Его эволюция заключала в себе двойственный процесс: процесс слияния и разделения. Слияние было географическим, а разделение функциональным. Первый важный этап начинается с XII в., когда было учреждено королевское правосудие, получившее действенные полномочия определять и защищать гражданские права индивида – такие, какими они тогда были, – не на основе местного обычая, а на основе обычного права страны. Как институты суды были национальными, но специализированными. Затем появился парламент, который сконцентрировал в себе политические полномочия национального правительства и почти целиком, за исключением небольшого остатка, избавился от судебных функций, в прошлом находившихся в ведении Curia Regis, этой «своего рода конституционной протоплазмы, из которой развились со временем различные советы короны, палаты парламента и судебные органы»[323]. Наконец, социальные права, в основе которых лежало членство в деревенской общине, городе и гильдии, постепенно исчезли в потоке экономического изменения, и не осталось ничего, кроме закона о бедных, специализированного опять-таки института, который обрел национальную основу, хотя и продолжал проводиться в жизнь на локальном уровне.

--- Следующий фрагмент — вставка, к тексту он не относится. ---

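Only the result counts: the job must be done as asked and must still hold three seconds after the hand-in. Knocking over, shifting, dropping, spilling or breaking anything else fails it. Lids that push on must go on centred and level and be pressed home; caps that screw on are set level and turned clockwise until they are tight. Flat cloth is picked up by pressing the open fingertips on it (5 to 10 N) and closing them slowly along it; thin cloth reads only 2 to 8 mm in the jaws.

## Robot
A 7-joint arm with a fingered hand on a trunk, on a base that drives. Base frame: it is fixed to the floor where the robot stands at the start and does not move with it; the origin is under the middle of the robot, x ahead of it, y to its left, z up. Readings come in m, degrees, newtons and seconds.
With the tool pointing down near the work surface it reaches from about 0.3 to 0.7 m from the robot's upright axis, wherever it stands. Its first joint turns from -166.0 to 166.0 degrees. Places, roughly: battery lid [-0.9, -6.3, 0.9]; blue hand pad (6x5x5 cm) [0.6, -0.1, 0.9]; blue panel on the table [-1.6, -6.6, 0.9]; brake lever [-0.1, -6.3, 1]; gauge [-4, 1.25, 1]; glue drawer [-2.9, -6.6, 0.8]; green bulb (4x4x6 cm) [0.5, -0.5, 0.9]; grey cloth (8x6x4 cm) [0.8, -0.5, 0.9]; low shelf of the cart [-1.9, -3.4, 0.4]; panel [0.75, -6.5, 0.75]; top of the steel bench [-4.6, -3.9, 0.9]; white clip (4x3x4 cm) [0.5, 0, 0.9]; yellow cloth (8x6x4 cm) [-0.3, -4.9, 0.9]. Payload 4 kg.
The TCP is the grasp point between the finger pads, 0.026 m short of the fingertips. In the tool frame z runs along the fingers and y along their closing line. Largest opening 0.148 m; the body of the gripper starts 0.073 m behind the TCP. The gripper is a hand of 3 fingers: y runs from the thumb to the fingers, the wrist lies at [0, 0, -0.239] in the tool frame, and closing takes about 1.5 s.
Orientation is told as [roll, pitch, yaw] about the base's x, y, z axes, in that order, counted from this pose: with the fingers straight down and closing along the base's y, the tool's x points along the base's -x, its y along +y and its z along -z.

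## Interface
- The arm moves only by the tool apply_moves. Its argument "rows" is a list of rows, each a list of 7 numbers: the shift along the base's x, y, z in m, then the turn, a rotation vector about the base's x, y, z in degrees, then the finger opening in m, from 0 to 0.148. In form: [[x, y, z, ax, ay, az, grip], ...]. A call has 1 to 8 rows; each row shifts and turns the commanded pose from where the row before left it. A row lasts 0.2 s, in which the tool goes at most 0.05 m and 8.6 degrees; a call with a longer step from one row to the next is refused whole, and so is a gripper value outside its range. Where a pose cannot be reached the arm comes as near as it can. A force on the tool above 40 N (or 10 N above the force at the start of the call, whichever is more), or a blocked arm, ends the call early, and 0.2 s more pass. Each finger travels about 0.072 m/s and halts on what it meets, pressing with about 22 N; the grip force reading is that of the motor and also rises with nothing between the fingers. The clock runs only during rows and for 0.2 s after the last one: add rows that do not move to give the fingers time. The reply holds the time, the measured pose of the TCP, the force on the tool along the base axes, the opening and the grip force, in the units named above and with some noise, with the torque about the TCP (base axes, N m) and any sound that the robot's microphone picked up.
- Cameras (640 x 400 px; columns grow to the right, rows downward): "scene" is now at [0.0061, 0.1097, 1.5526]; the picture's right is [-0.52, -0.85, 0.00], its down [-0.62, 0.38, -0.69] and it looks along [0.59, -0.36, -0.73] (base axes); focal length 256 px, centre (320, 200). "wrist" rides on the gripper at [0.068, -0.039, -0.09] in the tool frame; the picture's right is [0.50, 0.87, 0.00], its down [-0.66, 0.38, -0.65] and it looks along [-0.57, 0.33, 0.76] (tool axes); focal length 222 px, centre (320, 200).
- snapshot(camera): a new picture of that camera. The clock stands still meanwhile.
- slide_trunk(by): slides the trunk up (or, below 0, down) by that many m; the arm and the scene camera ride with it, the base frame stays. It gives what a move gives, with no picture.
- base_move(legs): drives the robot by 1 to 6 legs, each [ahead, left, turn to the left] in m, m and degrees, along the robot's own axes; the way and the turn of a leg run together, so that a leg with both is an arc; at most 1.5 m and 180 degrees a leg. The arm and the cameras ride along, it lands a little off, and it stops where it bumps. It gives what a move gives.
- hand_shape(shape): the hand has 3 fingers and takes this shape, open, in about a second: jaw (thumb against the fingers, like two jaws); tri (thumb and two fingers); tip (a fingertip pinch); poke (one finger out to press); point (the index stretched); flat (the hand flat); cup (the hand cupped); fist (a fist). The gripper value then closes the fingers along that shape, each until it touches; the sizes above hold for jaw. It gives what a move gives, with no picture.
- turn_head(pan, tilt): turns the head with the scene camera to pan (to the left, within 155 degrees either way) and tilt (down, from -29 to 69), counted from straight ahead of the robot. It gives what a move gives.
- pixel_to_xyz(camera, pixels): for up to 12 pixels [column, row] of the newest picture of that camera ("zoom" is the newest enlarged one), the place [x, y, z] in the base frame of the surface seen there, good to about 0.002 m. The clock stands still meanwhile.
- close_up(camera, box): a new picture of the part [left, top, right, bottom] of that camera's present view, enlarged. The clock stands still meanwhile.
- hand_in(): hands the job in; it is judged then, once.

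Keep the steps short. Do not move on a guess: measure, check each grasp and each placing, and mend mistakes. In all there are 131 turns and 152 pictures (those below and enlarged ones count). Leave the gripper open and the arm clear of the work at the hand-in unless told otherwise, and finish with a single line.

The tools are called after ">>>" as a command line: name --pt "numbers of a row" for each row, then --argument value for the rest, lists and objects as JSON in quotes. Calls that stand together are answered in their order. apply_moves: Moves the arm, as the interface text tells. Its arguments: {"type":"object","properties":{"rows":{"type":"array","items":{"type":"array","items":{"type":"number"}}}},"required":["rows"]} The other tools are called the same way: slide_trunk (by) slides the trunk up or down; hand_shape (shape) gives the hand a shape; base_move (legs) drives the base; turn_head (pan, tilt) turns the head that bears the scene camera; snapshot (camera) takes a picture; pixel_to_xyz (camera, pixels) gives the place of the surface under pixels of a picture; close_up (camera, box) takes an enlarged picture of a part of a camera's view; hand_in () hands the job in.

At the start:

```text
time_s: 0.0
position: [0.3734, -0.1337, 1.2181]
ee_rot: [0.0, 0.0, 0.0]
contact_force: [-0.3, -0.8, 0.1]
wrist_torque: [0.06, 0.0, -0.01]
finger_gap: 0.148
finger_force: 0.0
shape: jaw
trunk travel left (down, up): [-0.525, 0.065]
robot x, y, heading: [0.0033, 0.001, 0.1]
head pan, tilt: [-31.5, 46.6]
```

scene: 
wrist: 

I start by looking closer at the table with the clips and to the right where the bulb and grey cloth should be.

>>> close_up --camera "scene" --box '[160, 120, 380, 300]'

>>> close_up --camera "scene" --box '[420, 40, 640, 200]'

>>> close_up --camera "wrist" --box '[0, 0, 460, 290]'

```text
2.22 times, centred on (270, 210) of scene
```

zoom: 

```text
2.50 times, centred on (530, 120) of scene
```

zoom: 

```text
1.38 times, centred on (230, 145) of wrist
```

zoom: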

Это привело к двум важным последствиям. Во-первых, когда институты, на которые опирались три элемента гражданства, откололись друг от друга, каждый из них получил возможность идти своим отдельным путем, продвигаясь со своей собственной скоростью и направляясь своими особыми принципами. Эти три скорохода долго шли каждый сам по себе и только в нашем столетии – а фактически, я бы сказал, только в последние несколько месяцев – поравнялись друг с другом.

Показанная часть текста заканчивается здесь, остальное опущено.